NNAMDI KANU’S NO CASE SUBMISSION

Kanu

 

By Evans Ufeli Esq

 

When a court rejects a defendant’s no-case submission and orders him to enter his defence, it does not amount to a determination of guilt.

 

Instead, such a ruling means the trial judge has found that the prosecution has adduced sufficient evidence to establish a prima facie case- that is, sufficient material on which a reasonable court could convict if that evidence goes unchallenged.

 

The accused therefore must decide how to respond. Typically there are three paths after the prosecution closes its case: a no-case submission, open the defence, or rest case on prosecution's without calling witnesses.

 

A no-case submission is a powerful procedural weapon. When the defence argues no case to answer, it asks the court to discharge the accused because the prosecution’s evidence, even if accepted, is legally insufficient to ground a conviction.

 

If the court upholds that submission, the accused is acquitted at that stage and the matter ends unless the prosecution appeals.

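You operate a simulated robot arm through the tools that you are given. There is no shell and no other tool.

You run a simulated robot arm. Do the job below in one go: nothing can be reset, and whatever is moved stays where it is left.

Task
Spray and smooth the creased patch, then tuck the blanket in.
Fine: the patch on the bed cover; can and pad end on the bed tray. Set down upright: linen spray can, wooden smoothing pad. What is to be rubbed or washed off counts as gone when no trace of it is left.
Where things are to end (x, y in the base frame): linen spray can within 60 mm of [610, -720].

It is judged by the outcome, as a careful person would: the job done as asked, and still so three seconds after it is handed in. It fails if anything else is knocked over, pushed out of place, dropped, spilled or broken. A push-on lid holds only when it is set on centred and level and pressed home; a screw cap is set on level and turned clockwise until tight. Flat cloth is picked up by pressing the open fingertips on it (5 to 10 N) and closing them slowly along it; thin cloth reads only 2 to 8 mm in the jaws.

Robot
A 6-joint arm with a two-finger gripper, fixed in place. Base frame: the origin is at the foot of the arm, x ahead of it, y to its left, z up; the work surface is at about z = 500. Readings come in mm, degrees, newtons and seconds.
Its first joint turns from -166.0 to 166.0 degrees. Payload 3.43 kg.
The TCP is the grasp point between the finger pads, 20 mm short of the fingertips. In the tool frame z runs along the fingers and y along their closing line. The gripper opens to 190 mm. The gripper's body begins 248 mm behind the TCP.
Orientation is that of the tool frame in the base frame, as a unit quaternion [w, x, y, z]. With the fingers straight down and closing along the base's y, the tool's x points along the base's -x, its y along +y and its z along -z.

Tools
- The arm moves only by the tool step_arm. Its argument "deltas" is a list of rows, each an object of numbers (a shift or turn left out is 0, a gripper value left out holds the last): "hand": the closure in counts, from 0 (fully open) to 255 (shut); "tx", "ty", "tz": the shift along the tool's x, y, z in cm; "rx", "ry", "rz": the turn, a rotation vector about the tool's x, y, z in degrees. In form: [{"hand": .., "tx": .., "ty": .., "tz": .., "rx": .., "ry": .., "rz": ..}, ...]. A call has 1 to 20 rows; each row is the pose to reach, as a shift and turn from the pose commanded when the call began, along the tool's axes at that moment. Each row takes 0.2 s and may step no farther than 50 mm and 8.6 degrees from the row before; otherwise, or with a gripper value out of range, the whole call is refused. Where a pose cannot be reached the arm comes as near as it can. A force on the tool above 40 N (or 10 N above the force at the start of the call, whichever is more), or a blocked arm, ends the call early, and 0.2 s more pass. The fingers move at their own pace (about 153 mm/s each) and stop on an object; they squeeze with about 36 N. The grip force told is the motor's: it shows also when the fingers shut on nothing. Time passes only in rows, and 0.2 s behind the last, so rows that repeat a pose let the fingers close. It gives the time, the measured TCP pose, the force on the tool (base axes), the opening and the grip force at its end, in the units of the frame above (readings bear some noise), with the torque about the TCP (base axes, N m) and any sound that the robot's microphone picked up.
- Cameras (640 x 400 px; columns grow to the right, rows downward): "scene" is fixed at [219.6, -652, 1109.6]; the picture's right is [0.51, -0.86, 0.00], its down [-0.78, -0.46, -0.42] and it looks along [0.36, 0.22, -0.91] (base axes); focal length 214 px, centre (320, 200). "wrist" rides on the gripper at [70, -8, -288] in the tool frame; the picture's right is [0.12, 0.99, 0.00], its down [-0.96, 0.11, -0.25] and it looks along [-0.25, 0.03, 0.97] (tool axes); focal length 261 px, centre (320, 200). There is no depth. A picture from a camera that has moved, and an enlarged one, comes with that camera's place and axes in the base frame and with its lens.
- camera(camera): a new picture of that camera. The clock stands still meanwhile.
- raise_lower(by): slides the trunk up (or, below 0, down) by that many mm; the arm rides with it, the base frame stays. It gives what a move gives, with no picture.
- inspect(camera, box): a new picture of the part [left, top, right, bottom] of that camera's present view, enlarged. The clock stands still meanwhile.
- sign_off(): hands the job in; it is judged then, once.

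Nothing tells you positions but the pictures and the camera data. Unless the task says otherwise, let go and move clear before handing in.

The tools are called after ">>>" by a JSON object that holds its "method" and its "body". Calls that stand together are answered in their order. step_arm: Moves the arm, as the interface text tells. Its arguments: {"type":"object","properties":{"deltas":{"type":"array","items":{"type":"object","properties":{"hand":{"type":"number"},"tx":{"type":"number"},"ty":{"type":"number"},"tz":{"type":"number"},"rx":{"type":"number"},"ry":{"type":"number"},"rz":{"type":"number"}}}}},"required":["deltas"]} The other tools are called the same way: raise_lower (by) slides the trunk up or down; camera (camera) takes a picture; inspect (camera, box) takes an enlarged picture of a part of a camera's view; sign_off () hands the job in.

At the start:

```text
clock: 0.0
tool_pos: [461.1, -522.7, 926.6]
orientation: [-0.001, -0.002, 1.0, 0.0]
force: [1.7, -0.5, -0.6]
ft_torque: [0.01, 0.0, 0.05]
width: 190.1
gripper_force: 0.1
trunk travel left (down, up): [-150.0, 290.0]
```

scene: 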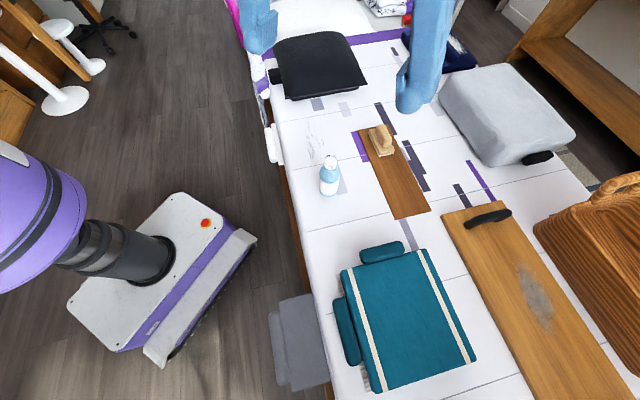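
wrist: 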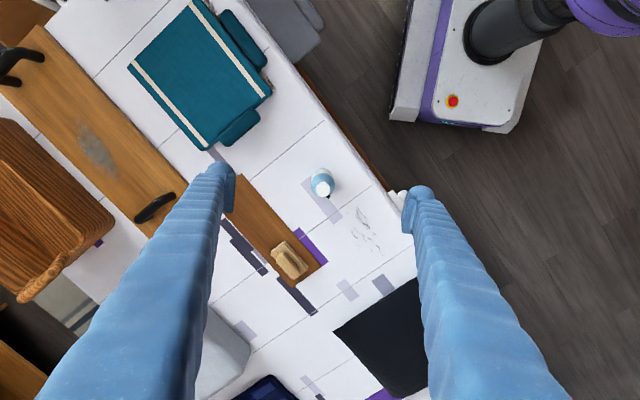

If the court rejects the submission, as in the Kanu's case, the judge is merely saying there is enough evidence to require the accused to answer it; the accused is not convicted and retains the presumption of innocence.

 

The second option is to open the accused’s defence. This means calling witnesses, presenting documents or other evidence, and, if the accused chooses, giving oral testimony. Opening a defence allows the accused to directly challenge the prosecution’s case, explain, rebut or contextualise the evidence, and advance an alternative narrative. The task is strategic and often involves deciding whether the accused should take the stand — a decision with potential benefits and risks, including cross-examination.

 

The defence counsel will typically weigh the strength of the prosecution’s evidence, the credibility advantages of testimony, and the possible exposure that giving evidence might create.

 

The third option is to rest one’s case on the prosecution's without calling any witnesses. In some circumstances, this can be a sensible tactical choice: if the prosecution’s case is weak on its own, the accused can rely on the judge to find reasonable doubt from the prosecution’s evidence and the defence’s submissions. Resting without presenting affirmative evidence also avoids cross-examination risks and keeps the defence’s theory focused on undermining the prosecution’s proofs.

 

Public commentary often misreads procedural rulings as verdicts, but the presumption of innocence and the burden of proof remain live until final judgement. Observers should avoid treating interim orders as final outcomes and allow the legal process, including possible appeals, to run its course before drawing conclusions.